Trump’s election has let loose bitter divisions among American evangelicals, many of whom who are pleased with his emphasis on religious freedom protections for religious conservatives and his public opposition to abortion, but who are deeply split on how he has spoken about race, poverty and immigration. One member quit WHAT?? very publicly after Trump wavered publicly last year in condemning white supremacist marchers in Charlottevsille.

Moore said he was not aware of any members who had threatened or considered leaving the advisory group if Trump did not do more for dreamers.
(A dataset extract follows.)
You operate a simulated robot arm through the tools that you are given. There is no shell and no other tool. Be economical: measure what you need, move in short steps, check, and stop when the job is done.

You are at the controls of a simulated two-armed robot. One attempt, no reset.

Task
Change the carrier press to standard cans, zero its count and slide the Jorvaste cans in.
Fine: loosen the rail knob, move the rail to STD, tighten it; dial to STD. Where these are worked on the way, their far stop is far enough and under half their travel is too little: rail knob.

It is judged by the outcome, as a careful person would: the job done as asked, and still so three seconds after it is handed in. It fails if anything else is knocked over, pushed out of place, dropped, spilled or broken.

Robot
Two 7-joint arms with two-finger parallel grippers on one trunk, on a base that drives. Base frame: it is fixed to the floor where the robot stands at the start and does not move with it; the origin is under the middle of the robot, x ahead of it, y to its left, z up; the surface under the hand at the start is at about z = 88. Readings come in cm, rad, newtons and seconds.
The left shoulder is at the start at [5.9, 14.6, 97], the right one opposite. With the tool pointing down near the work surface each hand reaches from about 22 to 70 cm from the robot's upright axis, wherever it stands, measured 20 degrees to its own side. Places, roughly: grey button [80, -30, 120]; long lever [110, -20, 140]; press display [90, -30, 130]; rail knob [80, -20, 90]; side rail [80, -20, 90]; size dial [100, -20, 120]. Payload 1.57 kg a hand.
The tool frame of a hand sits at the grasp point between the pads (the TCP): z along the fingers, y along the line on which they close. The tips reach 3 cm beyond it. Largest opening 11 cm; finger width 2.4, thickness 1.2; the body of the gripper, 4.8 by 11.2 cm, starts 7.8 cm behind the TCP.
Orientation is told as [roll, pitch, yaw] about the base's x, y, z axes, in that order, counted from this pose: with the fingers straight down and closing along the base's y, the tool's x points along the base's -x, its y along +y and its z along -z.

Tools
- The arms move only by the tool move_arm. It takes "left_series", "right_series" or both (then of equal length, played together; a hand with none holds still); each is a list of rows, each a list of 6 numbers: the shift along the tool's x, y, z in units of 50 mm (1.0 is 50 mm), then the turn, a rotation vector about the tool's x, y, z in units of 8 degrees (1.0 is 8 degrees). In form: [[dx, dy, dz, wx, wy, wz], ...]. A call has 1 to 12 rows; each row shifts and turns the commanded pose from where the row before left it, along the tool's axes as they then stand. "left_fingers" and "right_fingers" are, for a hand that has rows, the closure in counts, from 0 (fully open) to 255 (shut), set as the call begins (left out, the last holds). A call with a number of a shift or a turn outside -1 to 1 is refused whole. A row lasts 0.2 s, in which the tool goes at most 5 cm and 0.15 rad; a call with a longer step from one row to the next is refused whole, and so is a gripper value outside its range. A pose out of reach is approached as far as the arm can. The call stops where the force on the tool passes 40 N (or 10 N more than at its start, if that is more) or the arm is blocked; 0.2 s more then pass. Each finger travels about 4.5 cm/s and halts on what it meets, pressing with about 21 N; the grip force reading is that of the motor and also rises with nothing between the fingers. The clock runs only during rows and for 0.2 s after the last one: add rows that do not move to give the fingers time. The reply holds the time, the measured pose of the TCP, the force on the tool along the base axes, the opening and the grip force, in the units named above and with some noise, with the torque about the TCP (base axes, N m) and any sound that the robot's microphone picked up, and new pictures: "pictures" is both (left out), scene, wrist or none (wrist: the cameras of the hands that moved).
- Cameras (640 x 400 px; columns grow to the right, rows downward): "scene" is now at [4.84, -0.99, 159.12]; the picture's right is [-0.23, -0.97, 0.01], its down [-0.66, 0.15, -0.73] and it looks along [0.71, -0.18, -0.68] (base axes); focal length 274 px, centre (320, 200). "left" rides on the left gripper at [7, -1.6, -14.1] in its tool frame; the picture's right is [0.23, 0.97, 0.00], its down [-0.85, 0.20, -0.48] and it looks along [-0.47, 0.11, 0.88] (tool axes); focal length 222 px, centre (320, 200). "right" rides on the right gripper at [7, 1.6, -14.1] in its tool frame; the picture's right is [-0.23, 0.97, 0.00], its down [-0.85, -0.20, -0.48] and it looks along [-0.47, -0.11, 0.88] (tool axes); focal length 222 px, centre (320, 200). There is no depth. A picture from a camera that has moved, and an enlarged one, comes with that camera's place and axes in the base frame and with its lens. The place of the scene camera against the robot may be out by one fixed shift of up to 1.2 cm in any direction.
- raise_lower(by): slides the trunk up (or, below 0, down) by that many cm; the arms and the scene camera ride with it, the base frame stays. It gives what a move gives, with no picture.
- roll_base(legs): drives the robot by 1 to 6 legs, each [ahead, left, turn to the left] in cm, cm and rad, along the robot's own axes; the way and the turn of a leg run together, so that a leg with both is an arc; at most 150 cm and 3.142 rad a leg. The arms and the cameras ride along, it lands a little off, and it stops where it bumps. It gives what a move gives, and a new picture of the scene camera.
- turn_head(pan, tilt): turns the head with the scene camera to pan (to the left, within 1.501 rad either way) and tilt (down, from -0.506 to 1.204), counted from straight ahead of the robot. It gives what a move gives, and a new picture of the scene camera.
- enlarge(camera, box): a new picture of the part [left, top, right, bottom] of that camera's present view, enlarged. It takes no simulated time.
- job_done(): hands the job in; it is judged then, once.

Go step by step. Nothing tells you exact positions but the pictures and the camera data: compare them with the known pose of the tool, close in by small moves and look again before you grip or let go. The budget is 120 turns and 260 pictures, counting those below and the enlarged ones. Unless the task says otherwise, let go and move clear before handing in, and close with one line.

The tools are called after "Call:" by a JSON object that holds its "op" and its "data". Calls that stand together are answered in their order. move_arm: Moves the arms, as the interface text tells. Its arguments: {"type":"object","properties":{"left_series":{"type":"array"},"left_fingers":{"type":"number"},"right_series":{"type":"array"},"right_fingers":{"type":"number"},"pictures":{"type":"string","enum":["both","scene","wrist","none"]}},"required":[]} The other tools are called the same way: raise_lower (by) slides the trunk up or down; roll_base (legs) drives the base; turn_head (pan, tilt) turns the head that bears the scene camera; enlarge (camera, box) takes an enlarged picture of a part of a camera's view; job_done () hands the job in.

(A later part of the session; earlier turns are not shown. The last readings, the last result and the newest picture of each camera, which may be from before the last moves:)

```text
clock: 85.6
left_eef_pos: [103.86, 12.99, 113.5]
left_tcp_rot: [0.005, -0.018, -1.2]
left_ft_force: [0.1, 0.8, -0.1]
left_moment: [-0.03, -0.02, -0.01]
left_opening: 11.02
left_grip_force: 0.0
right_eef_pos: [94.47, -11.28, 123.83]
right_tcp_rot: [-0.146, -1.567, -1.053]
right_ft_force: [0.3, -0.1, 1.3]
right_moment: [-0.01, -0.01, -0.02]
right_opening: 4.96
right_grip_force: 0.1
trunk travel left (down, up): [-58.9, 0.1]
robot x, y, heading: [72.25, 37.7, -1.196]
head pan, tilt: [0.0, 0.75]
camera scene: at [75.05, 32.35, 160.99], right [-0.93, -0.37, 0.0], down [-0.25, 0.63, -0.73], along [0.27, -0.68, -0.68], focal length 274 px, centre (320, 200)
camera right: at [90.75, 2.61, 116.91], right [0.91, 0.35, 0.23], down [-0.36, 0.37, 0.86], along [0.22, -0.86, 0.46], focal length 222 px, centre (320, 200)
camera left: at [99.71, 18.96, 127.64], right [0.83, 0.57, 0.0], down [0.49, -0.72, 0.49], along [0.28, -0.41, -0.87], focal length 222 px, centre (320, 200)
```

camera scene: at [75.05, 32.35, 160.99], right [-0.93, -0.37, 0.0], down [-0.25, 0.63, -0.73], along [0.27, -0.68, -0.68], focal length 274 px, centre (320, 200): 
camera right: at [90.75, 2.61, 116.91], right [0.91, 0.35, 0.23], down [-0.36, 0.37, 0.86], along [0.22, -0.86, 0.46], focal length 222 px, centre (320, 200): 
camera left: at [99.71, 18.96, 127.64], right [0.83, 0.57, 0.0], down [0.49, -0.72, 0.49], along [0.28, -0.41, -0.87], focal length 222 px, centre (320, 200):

“We’re not responsible for if that advice is taken — our job is if we gave it. We are very happy in many ways with the president as it relates to lots of issues, but as advisers it’s our job to express our points of view, and they vary,” Moore said. “On this issue, certainly for the vast majority of evangelicals at the White House, this is something they have a strong opinion about.”

At the conference several dreamers spoke, including Elias Rosenfeld, a Brandeis University student who has interned with Sen. Elizabeth Warren, D-Mass. Rosenfeld is Jewish and from Venezuela. He described having to watch the funeral of his grandfather, with whom Rosenfeld was very close after his own mother’s death, via cellphone video because he could not leave the country.

“In the Torah … we are called 36 times to welcome the stranger. This, with the Jewish community’s experience from Egypt to the Holocaust, informs our commitment to the Dream Act,” Rosenfeld said, citing a proposal for resolving the ‘dreamers’ status.

Pelosi pushed at the meeting for the passage of the Dream Act, which offers dreamers a path to citizenship.

“If this is brought to the president’s desk it will be signed,” she said. “We have to address some border security issues, and I hope we can do this in very short order. As the reverends know, that means respecting the value of family. It’s the heart of our faith, and our identity as Americans.”